Menschen, die jedes Erlebnis, über das sie berichten, als Anekdote ankündigen, muss man schon grundsätzlich mit einer gewissen Skepsis begegnen. Denn nur weil jemand einmal im Pyjama im Stiegenhaus aufgewacht ist, ist das noch lange keine ungewöhnliche oder komische Begebenheit – vor allem dann nicht, wenn am Ende die Pointe fehlt. Auch folgende Begebenheit ist noch lange keine Anekdote, für einen schnöden Witz jedoch ein wenig zu tiefgründig: In der Straßenbahn bückt sich ein Herr und hebt etwas vom Boden auf. „Entschuldigung“, sagt er, „hat vielleicht jemand ein Bündel Geldscheine mit Gummiband verloren?“ „Ich!“, ruft sofort ein Fahrgast, auch ein anderer hebt die Hand und fragt: „Wo ist es denn?“ „Ich weiß es nicht“, meint darauf der Mann, „ich habe nur das Gummiband gefunden.“ Ist doch nett, oder?

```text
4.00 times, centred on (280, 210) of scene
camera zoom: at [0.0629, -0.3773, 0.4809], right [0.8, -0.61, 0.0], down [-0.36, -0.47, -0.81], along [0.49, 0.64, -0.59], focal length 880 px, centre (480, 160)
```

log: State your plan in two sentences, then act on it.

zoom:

Ähnlich muss es einem alten Freund – ein Deutscher, der seit mehr als zehn Jahren in Österreich lebt – ergangen sein, der kürzlich zur Sperrstunde in einem Gramatneusiedler Gasthaus saß. „Ich zahl dir 100 Euro, wenn du mich nach Ottakring bringst“, lallte ihm ein offensichtlich betrunkener Malermeister mehrmals entgegen. Der Freund zögerte, immerhin müsste er dafür erst einmal sein Auto von daheim holen – und den Beifahrersitz mit Folie auslegen, damit des Malermeisters Arbeitskleidung keine Spuren hinterlässt. „Mach das“, spornte ihn auch noch der Wirt an, als der Maler erneut sein Angebot lallte. Also gut, so holte er das Auto, breitete Folie auf dem Sitz aus und ging zurück in die Wirtsstube. Aber 100 Euro, das schien ihm dann doch unredlich. Und so bot er an: „100 Euro sind zu viel, ich führe Sie für 50 Euro hin!“ Darauf der Malermeister: „Scheißpiefke, für 50 Euro kann ich auch ein Taxi nehmen!“


erich.kocina@diepresse.com

("Die Presse", Print-Ausgabe, 03.05.2010)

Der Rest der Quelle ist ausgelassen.